Knol's means of encouragement is Google's AdSense program. At authors of Knols -- otherwise known as articles -- may, if they dislike toiling on Google's behalf for free, include ads from Google's AdSense program alongside their contributed content, which can be words or images.

The key principle behind Knol is authorship. Every knol will have an author (or group of authors) who put their name behind their content. It's their knol, their voice, their opinion. We expect that there will be multiple knols on the same subject, and we think that is good.

With Knol, we are introducing a new method for authors to work together that we call "moderated collaboration." With this feature, any reader can make suggested edits to a knol which the author may then choose to accept, reject, or modify before these contributions become visible to the public. This allows authors to accept suggestions from everyone in the world while remaining in control of their content. After all, their name is associated with it!

Knol differs from Wikipedia in that each Knol has a designated author. That author may have collaborators, but all payments go to the primary author.

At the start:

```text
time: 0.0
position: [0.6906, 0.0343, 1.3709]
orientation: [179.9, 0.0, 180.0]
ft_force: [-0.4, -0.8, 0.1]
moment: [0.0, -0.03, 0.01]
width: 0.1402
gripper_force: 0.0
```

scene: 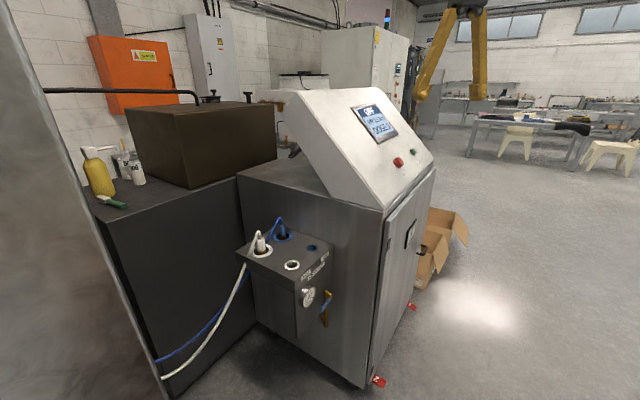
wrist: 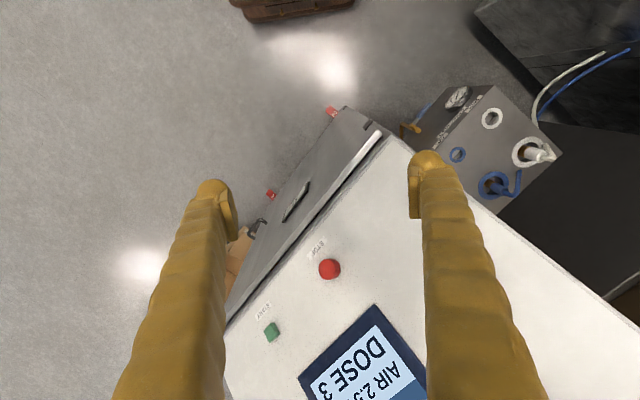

If there's any revenue division to be done, that's left to team members to sort out.

Knol's collaboration model is also more hierarchical than Wikipedia's. Article collaborators can suggest changes but cannot make them without the author's approval. While this authorial bottleneck may lead to Knol being less timely than Wikipedia, which often reflects breaking news minutes after events occur, it should prevent the revision wars that plague controversial Wikipedia articles.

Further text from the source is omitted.